Dr Franklin was an energetic and adventurous woman; an intrepid traveller and avid hiker. She was a brilliant chemist as well. However, she could be combative, impatient, and short tempered. A friend described her thus: “Her manner was brusque and at times confrontational – she aroused quite a lot of hostility among the people she talked to, and she seemed quite insensitive to this.”

Born in London, Rosalind Franklin read Physics and Chemistry at Newnham Women’s College, Cambridge University where she went on to study the porosity of coal for her PhD thesis. In 1946, she switched to studying X-ray crystallography in Paris for four years before returning to London to work at King’s College. Here, Dr Franklin and physicist Maurice Wilkins led separate research groups working on different projects, each attempting to elucidate the structure of DNA – one of the basic building blocks of living matter. The two scientists did not get on well and saw themselves as competitors rather than collaborators.

At the same time, physicist Francis Crick and biologist James Watson were working on their own DNA project at the Cavendish Laboratory in Cambridge. Unbeknown to Dr Franklin, Wilkins shared some of her unpublished data and photographs with the two Cambridge researchers. One of her classic images – photo 51 showing a beautiful X-ray diffraction picture of a DNA molecule which displayed a clear helix pattern – is widely credited with helping Watson and Crick visualise the molecule and may have inspired the pair to carry on and create their ground-breaking DNA model.

Dr Franklin’s career was cut tragically short when she died of ovarian cancer in 1958, aged 37. Photographing DNA could take up to a hundred hours of exposure to radiation. Although Dr Franklin was a pioneer and expert at X-Ray crystallography, she rarely took precautions and failed to protect herself from the radiation she relied on.
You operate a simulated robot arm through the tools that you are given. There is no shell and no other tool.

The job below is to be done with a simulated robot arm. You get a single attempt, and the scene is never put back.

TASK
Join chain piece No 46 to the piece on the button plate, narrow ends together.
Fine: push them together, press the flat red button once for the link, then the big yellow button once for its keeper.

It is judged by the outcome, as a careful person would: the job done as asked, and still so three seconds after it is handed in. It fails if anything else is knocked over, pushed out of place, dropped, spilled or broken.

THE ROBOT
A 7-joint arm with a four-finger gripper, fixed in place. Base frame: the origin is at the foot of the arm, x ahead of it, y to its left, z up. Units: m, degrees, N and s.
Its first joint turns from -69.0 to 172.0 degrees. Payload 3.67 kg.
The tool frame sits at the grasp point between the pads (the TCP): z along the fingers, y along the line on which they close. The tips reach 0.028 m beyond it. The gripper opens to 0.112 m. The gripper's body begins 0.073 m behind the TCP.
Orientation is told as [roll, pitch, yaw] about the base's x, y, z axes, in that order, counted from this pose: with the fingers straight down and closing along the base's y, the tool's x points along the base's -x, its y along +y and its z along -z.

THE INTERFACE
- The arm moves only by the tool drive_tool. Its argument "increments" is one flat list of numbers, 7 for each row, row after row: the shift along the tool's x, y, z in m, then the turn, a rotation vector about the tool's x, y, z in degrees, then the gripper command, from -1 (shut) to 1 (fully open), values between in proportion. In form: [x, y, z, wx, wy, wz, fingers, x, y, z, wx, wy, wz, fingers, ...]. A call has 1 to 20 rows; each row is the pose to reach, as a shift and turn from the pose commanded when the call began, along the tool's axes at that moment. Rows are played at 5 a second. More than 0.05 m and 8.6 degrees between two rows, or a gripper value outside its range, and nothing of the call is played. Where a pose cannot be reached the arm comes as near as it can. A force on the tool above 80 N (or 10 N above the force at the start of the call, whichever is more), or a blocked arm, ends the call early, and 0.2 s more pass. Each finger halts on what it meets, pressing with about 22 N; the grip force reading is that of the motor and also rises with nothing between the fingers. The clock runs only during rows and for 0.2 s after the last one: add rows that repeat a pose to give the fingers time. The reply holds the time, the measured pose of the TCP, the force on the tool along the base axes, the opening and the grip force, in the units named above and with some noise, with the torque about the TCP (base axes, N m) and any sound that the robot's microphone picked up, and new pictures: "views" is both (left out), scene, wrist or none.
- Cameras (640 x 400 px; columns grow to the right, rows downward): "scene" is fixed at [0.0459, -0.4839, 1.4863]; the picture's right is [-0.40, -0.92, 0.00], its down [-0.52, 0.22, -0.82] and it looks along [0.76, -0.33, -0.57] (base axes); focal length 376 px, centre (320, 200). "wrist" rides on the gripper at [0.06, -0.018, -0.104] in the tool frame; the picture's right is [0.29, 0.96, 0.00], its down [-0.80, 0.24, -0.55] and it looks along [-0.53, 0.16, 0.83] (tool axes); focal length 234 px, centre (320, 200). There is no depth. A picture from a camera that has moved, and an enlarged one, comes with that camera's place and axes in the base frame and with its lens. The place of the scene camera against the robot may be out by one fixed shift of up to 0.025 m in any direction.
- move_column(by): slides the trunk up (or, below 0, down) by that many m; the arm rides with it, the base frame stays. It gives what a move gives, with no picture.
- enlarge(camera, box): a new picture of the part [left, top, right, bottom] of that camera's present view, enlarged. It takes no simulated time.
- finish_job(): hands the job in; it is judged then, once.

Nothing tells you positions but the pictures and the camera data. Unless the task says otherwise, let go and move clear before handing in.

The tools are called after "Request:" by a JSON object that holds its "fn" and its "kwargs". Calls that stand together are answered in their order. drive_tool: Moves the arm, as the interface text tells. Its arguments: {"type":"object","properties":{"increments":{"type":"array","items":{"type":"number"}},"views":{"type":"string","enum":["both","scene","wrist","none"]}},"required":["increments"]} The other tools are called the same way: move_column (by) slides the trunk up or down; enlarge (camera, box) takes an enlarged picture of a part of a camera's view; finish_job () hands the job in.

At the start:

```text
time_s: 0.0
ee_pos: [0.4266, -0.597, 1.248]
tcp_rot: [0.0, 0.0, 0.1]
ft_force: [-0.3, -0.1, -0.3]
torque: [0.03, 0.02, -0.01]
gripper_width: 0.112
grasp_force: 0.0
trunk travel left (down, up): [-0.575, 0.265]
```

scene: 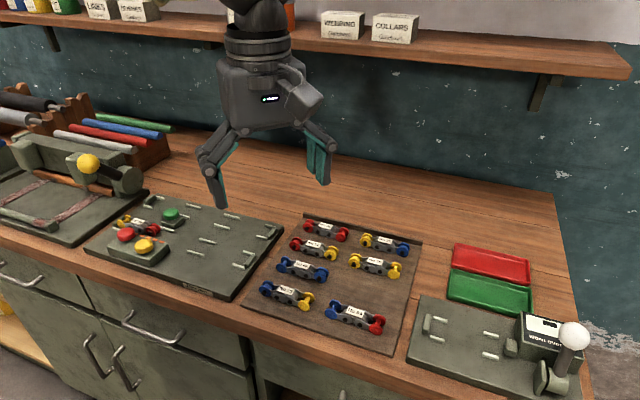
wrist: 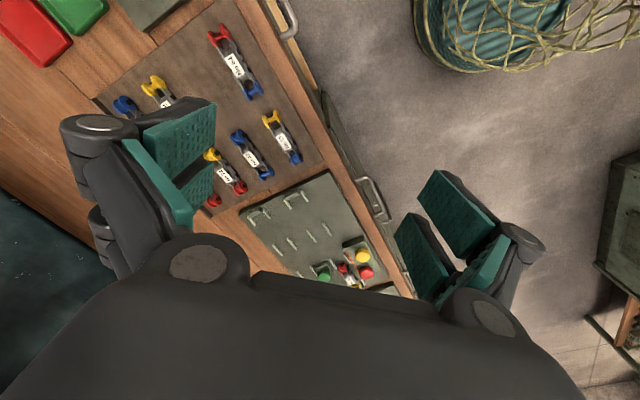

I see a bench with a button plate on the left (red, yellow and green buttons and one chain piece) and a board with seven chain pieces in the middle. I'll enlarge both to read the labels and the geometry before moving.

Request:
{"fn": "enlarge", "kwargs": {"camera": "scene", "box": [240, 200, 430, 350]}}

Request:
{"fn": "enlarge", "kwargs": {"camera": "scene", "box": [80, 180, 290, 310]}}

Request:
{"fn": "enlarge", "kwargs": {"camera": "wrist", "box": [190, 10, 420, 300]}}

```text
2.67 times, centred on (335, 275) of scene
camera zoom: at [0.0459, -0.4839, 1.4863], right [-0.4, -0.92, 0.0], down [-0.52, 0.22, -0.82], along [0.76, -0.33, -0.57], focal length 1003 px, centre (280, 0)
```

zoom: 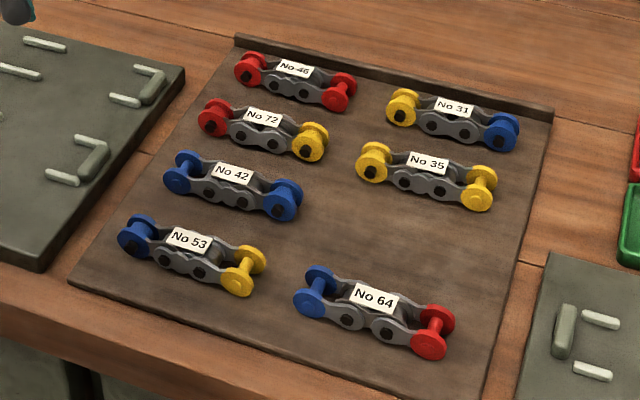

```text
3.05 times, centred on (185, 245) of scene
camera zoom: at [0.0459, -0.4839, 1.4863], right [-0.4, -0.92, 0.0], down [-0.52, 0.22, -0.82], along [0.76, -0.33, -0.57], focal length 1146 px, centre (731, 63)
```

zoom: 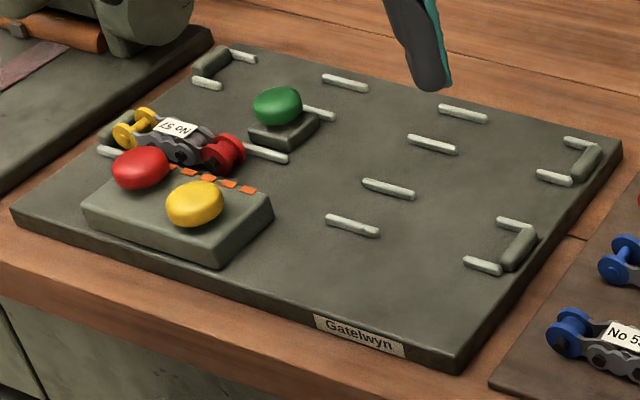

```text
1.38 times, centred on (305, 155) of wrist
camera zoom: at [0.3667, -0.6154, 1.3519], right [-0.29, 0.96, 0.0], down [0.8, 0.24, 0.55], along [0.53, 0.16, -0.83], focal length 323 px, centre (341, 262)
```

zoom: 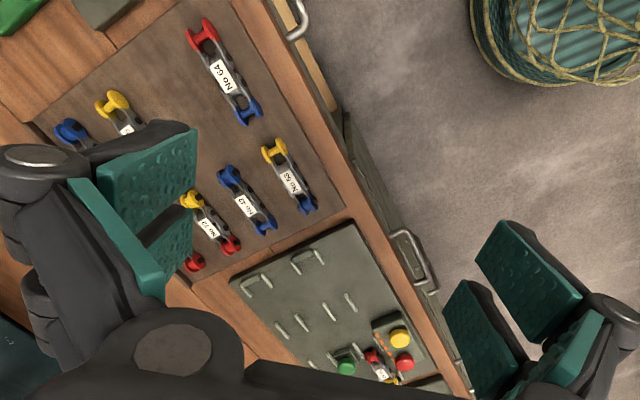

Her work probably led to her untimely demise.

In 1962, Francis Crick, James Watson, and Maurice Wilkins were jointly awarded the Nobel Prize for Medicine or Physiology for their discovery of the molecular structure of nucleic acids and its significance for information transfer. The three men shared the Nobel Prize for revealing the double-helix model of DNA that Rosalind Franklin had done so much to discover.

Rosalind Franklin was largely forgotten outside the scientific community until the 1968 publication of Dr Watson’s memoir The Double Helix. Watson described Franklin and her contribution in unflattering terms: she was “uninteresting, belligerent, sharp, and stubborn” and dressed with “all the imagination of English blue-stocking adolescents.” Dr Franklin’s friend Anne Sayre was much affronted and accused Dr Watson of harbouring “every known prejudice against intellectual women.”

In an attempt to set the record straight, Mrs Sayre published a biography of her friend, Rosalind Franklin and DNA. This volume presents a completely different perspective on the race to discover the structure of the complex and perplexing molecule. It tells the story of Rosalind Franklin’s pivotal role in the crucial research leading to the discovery of the double helix structure of DNA.

The controversy over whether Rosalind Franklin was robbed of a Nobel Prize by Drs Crick, Watson, and Wilkins continues to this day. In June 2015, the flames of this debate were reignited by Nobel Prize winner Dr Tim Hunt’s widely publicised maladroit attempt at humour concerning the role of women in science. The Twittersphere was at its most creative and entertaining when the resulting hashtag #distractinglysexy trended for days. Dr Hunt’s faux pas also revived the debate about who deserves credit for the discovery of the double helix.

After dwelling a couple of decades in relative obscurity, Rosalind Franklin’s name and legacy are now almost universally recognised as central to the uncovering of the structure of DNA. Regrettably, Nobel Prizes are not awarded posthumously.